Task set:
A – Repeat the span of the passage provided whose first words are "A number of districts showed" and whose last words are "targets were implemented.".
B – Please continue the passage provided.

===== Passage provided =====

The final evaluation results show more than 95 percent of teachers statewide are rated effective (54 percent) or highly effective (42 percent); 4 percent are rated as developing; 1 percent are rated ineffective.  Ninety-four percent of principals are rated effective (66 percent) or highly effective (28 percent).
“The ratings show there’s much more work to do to strengthen the evaluation system,” Board of Regents Chancellor Merryl H. Tisch said.  “There’s a real contrast between how our students are performing and how their teachers and principals are evaluated.  The goal of the APPR process is to identify exceptional teachers who can serve as mentors and role models, and identify struggling teachers to make sure they get the help they need to improve.  The evaluation system we have now doesn’t do that.  The ratings from districts don’t reflect the struggles our students face to achieve college and career readiness.  State law must be changed to build an evaluation system that supports teaching and learning in classrooms across the State.  Our students deserve no less.”
“Unfortunately, in far too many districts across the State, we see evaluation results that do not reveal the true performance of educators, and annual student growth goals that do not reflect rigorous expectations,”  Acting Commissioner Beth Berlin said.  “We have recommended common-sense changes to State law that will ensure evaluation results reflect true differences in teacher effectiveness and student growth.”
Berlin noted that New York City implemented an evaluation system for the first time in the 2013-14 school year and almost 70 percent of districts submitted material changes to their APPR plans since the 2012-13 school year, making year to year comparisons difficult.  Berlin also noted that, in response to the Department’s Testing Transparency Reports issued July 1, more than 100 districts submitted changes to their APPR plans that reduced testing (see: http://usny.nysed.gov/rttt/test/teachers-leaders/teach-more-test-less/home.html). 
Results disaggregated by district and by subcomponents vary significantly across the state.  Some district evaluation systems provided a greater level of differentiation, which means that teachers and principals in these districts will benefit from more individualized professional feedback.   
New York City, whose evaluation plan was imposed by former Commissioner King when the New York City Department of Education could not reach agreement on the terms of the evaluation plan with the teachers union, showed greater differentiation than most districts in the State.  Although New York City teachers and principals were evaluated on the same overall subcomponents as the rest of the State, the three subcomponents used different scoring ranges to determine the subcomponent rating categories (i.e., Highly Effective, Effective, Developing, Ineffective).  Less than 10 percent of teachers in the city are rated Highly Effective, while 83 percent are rated Effective, 7 percent are Developing and 1 percent are Ineffective. 
Tisch and Berlin said the Governor and Legislature should leverage lessons learned from districts that have effectively differentiated performance and amend Education Law in three ways:
  1. Require statewide scoring ranges for all three of the subcomponents, as was done under the New York City APPR plan.  
  2. Eliminate the locally-selected measures subcomponent.  The data reveal that the local processes for assigning points and setting targets in this subcomponent do not differentiate performance.  Elimination of this subcomponent could also reduce the number of local assessments students are required to take, addressing the most frequent parent concern with this State law.
  3. Require that for a teacher to be rated “Effective” or better on the other comparable measures of student growth (also known as student learning objectives (SLOs), which are used for more than 80 percent of teachers who do not have State-provided growth scores), districts must set a rigorous target that a teacher’s students achieve at least one year of academic growth. 
A number of districts showed similar or more differentiation than New York City, including a number of districts participating in Strengthening Teacher and Leader Effectiveness (STLE) grant program.  The level of differentiation is significantly impacted by local collective bargaining agreements and the manner in which local measures and student learning growth targets were implemented.

===== Recorded data =====

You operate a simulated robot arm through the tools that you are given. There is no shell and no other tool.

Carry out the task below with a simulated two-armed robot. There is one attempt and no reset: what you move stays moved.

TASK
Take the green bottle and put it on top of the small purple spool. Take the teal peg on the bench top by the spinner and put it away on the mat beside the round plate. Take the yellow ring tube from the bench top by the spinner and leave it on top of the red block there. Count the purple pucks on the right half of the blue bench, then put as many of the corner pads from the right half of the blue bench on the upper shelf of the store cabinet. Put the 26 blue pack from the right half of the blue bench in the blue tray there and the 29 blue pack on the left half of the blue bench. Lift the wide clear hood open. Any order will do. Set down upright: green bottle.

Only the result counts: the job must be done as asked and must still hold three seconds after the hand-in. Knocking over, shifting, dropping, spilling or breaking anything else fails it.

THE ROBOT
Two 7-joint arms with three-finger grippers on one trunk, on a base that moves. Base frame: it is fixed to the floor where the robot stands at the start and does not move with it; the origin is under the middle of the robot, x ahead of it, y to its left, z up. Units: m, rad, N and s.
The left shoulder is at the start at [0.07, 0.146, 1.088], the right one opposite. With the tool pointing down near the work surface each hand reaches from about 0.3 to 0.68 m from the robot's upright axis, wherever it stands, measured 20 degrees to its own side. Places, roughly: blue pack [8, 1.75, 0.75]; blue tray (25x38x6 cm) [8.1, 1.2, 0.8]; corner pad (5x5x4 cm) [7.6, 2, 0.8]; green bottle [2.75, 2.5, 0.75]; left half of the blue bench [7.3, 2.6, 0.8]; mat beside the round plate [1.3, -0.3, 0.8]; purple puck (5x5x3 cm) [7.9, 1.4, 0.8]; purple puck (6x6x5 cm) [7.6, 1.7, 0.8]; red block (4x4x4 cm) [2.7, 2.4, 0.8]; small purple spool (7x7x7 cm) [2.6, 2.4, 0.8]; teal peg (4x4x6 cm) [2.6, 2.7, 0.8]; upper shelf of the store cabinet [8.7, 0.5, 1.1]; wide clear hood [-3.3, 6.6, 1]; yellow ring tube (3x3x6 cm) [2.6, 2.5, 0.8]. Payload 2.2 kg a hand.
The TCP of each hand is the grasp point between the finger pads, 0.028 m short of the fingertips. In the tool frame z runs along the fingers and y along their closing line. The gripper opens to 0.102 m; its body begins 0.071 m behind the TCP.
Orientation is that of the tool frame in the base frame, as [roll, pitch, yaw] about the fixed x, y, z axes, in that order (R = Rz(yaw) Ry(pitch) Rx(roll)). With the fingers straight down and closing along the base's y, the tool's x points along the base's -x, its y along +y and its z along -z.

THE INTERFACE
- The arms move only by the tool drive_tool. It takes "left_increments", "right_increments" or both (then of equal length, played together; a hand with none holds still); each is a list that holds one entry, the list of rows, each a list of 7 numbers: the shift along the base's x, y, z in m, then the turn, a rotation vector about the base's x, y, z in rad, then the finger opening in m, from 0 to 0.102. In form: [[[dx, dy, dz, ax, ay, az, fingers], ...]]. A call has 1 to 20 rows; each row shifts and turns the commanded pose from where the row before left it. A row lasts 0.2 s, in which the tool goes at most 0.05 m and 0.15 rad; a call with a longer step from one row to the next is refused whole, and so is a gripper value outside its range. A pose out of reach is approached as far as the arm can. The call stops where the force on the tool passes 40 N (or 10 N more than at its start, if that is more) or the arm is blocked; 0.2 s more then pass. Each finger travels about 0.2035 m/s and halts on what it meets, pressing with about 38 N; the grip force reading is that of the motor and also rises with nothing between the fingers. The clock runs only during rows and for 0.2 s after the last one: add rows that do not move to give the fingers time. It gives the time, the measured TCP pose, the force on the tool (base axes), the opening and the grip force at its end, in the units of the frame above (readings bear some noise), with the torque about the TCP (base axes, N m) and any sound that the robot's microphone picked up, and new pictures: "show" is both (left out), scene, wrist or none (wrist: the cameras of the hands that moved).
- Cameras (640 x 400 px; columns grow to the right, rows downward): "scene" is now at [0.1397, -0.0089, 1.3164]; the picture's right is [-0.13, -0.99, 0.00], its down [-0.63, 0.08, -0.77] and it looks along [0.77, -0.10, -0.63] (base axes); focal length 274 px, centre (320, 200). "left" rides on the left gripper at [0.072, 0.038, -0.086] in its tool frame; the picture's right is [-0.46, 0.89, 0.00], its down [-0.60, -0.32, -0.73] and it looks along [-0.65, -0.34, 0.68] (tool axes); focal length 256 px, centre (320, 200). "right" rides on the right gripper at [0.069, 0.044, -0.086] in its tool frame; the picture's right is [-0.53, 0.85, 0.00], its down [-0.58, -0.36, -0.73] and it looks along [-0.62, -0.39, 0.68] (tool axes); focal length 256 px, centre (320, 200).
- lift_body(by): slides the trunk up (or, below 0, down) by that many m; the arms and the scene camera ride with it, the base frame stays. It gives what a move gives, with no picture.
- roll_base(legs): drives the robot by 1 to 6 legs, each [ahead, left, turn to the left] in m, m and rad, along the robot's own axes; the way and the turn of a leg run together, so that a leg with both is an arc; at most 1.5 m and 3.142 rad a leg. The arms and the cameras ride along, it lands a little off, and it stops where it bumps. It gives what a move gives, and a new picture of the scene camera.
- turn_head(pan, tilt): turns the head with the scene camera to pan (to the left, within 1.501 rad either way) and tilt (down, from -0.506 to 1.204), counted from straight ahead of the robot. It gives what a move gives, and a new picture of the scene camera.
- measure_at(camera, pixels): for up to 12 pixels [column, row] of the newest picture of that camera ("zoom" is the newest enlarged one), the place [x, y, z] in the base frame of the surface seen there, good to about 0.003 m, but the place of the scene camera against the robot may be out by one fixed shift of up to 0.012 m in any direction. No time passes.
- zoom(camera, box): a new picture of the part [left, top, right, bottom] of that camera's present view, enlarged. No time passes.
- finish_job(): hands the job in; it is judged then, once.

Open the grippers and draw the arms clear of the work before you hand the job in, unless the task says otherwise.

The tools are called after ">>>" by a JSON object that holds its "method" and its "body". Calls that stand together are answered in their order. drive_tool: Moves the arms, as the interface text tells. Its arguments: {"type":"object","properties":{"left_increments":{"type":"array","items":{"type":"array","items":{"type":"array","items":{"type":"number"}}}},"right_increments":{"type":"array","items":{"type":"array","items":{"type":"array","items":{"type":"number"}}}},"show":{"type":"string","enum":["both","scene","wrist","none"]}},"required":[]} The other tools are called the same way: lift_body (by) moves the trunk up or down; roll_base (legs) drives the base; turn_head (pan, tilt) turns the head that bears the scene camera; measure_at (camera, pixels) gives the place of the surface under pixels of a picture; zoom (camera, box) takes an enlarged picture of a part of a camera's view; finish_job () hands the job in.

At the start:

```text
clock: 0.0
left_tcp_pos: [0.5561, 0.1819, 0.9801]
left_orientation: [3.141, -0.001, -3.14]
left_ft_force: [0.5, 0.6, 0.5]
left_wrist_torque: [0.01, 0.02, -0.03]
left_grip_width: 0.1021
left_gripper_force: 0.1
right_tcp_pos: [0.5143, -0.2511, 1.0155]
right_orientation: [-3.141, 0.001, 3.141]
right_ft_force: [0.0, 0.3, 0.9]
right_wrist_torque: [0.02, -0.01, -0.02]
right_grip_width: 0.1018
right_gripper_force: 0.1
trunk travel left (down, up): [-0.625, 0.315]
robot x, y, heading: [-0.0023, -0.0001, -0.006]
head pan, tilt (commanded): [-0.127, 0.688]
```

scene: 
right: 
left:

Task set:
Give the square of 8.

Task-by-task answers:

=====

Task-by-task answers:
A –
A number of districts showed similar or more differentiation than New York City, including a number of districts participating in Strengthening Teacher and Leader Effectiveness (STLE) grant program.  The level of differentiation is significantly impacted by local collective bargaining agreements and the manner in which local measures and student learning growth targets were implemented.

B –
Some districts showed less differentiation in 2013-14 than in 2012-13 when they made changes to their evaluation plans.  Although all evaluation plans are reviewed by the Department and revised by districts prior to approval, differentiation in approved plans can still be limited by statutory allowance for local decision-making through collective bargaining.  Although the Department has issued corrective action plans, those corrective action plans are prevented by statute from requiring changes that conflict with local collective bargaining agreements, even when the result is lack of differentiation. 
The differences in ratings show there is much more work to be done.  The Board of Regents has proposed allocating $80 million in the 2015-2016 State Budget to support the continuation of the STLE grants to help ensure that all teachers and principals across the state benefit from a strong evaluation system that supports student learning and personalized professional development.
The full results can be found at http://data.nysed.gov.  Under the 2013-14 "Available State Data", select Annual Professional Performance Review Ratings and State Provided Growth Ratings.  Data are available under the “2013-14” tab at the State, County, BOCES, District and School level by using the search box or navigation tool bar.2013-2014 Final School and District Evaluation Results Released | New York State Education Department:

Visit EngageNY.org
Follow the Commissioner on Twitter: @NYSEDNews

Turning Conflict Into Trust Improves Schools And Student Learning | Shanker Institute

Turning Conflict Into Trust Improves Schools And Student Learning | Shanker Institute:



Turning Conflict Into Trust Improves Schools And Student Learning




 by Greg Anrig -- March 3, 2015

Our guest author today is Greg Anrig, vice president of policy and programs at The Century Foundation and author of Beyond the Education Wars: Evidence That Collaboration Builds Effective Schools.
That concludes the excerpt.